Stated goal
Gather every line from the entries below that includes "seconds".

- - - - -

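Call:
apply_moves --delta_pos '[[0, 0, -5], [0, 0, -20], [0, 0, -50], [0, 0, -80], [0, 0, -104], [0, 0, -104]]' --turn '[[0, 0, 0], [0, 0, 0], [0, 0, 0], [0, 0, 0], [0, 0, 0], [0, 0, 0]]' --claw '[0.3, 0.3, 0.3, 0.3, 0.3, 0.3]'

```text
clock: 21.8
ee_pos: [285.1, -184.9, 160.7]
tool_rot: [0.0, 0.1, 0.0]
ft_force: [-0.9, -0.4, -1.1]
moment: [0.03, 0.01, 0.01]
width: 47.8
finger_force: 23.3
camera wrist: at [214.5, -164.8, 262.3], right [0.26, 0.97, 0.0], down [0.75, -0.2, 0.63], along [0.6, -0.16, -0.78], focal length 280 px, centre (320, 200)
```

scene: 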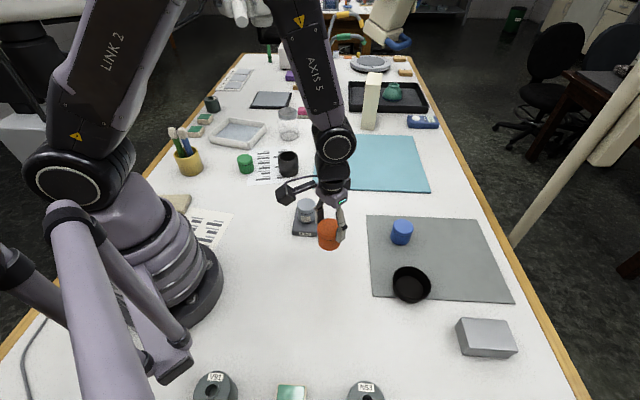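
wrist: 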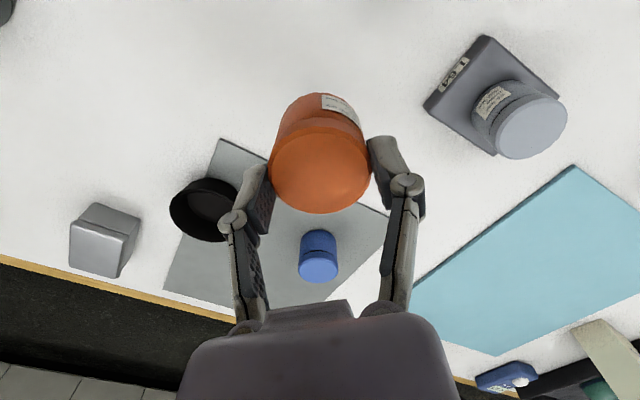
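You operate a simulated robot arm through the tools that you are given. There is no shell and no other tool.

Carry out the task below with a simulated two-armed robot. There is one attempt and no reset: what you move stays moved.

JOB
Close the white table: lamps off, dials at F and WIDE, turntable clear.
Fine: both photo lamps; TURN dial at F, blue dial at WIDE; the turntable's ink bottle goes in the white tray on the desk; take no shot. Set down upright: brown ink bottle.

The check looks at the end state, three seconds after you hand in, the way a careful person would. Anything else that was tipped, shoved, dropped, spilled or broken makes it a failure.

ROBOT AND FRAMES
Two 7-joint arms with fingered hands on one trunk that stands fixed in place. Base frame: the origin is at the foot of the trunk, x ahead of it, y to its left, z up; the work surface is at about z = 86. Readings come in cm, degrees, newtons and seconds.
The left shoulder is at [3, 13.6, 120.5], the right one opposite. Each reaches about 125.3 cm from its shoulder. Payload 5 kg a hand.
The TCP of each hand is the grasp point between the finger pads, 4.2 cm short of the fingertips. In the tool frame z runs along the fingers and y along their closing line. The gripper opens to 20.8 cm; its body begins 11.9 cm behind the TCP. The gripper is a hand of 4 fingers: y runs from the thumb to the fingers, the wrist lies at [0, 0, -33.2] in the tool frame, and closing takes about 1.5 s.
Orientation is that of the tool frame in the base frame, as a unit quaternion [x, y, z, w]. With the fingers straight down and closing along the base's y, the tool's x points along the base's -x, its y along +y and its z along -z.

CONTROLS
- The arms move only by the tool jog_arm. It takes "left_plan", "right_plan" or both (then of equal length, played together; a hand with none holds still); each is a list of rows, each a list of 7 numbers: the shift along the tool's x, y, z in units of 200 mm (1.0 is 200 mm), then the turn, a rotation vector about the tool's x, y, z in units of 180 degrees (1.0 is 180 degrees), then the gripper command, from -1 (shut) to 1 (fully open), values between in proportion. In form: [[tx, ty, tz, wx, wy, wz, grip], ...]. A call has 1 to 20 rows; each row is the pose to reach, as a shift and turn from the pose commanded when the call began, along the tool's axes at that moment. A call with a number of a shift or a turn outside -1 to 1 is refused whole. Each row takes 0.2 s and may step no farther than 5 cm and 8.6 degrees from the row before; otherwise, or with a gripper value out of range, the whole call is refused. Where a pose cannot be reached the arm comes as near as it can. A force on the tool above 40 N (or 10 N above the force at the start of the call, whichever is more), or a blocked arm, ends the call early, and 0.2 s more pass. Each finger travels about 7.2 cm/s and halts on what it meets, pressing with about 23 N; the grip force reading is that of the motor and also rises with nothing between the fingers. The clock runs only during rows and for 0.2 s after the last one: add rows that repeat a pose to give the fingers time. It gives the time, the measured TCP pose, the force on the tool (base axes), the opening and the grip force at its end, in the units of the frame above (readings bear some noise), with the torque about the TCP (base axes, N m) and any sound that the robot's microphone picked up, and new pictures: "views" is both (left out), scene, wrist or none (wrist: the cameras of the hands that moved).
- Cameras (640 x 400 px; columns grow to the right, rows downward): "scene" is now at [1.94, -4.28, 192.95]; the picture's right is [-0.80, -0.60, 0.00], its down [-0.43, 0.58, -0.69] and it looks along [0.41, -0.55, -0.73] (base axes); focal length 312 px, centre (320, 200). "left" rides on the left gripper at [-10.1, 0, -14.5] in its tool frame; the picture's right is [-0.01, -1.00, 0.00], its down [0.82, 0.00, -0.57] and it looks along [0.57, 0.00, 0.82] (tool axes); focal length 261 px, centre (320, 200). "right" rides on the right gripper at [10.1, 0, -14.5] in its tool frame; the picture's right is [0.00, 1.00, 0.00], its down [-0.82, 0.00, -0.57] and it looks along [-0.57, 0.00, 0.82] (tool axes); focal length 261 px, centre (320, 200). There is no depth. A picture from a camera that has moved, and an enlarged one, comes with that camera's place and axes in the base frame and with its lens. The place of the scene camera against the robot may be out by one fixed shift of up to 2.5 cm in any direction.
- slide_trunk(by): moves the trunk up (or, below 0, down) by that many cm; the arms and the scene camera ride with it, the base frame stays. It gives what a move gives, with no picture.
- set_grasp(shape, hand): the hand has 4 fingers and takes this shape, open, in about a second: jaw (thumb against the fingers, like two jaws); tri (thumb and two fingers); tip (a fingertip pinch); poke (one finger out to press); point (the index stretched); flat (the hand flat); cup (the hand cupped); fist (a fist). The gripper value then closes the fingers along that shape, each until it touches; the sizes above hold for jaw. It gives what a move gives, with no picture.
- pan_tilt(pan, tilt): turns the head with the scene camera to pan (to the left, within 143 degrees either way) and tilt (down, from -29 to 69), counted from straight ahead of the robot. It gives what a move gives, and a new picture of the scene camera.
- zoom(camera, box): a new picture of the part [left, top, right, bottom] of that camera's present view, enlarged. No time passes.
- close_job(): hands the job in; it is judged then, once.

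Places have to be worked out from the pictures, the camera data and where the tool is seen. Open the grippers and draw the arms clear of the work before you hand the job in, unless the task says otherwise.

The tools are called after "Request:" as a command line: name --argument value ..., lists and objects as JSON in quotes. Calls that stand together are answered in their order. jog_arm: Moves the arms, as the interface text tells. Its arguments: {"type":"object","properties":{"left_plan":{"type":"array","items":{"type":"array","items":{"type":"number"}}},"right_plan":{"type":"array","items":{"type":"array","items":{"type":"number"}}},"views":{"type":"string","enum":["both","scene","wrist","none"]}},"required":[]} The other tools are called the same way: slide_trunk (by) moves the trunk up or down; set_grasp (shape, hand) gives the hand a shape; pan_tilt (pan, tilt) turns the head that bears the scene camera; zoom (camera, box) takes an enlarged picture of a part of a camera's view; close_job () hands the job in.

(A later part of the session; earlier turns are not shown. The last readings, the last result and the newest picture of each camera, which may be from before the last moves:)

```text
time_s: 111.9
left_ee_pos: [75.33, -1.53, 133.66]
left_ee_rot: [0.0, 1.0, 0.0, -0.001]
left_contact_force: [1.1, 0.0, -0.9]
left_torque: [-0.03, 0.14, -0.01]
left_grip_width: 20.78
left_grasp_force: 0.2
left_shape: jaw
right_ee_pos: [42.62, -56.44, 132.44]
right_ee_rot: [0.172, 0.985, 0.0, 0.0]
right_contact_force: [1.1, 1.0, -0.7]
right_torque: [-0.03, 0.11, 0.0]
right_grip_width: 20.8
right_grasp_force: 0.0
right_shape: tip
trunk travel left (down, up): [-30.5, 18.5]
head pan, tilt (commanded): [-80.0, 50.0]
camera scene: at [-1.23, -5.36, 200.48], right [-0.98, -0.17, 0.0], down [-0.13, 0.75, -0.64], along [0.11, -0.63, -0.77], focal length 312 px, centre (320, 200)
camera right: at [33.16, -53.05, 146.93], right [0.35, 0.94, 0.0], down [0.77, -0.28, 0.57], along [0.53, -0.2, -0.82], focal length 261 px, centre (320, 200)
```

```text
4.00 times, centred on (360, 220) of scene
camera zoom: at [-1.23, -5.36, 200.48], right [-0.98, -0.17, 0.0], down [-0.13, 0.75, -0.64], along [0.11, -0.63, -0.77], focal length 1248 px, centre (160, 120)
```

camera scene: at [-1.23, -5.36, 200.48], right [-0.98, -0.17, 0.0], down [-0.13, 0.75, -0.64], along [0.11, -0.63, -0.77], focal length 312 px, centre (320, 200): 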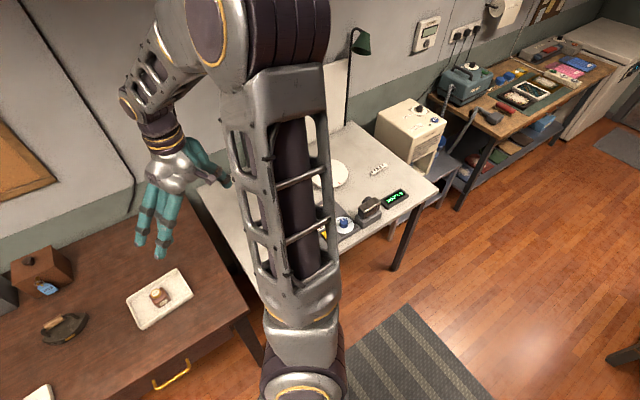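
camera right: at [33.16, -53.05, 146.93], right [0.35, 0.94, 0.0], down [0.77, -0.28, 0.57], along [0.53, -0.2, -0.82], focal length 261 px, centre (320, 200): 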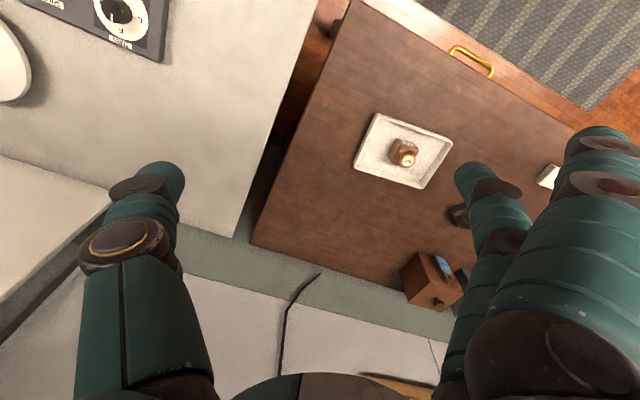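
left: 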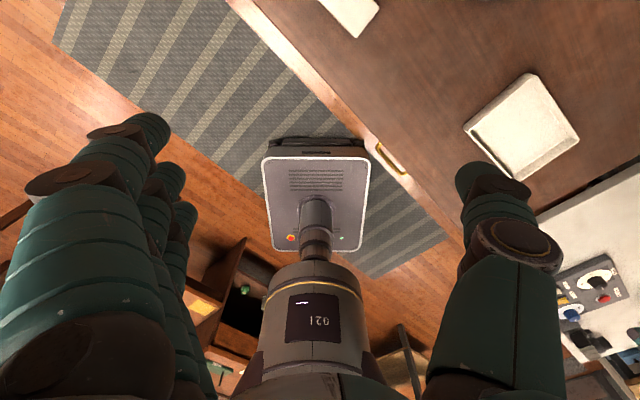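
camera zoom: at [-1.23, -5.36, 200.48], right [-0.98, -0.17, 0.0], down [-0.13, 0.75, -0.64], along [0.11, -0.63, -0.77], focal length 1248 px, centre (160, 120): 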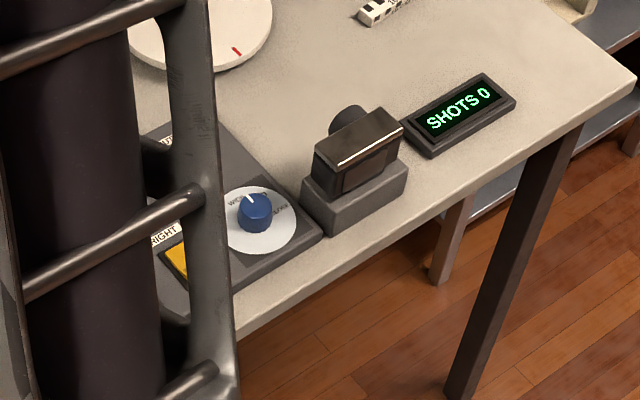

- - - - -

In response
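The check looks at the end state, three seconds after you hand in, the way a careful person would. Anything else that was tipped, shoved, dropped, spilled or broken makes it a failure.
Two 7-joint arms with fingered hands on one trunk that stands fixed in place. Base frame: the origin is at the foot of the trunk, x ahead of it, y to its left, z up; the work surface is at about z = 86. Readings come in cm, degrees, newtons and seconds.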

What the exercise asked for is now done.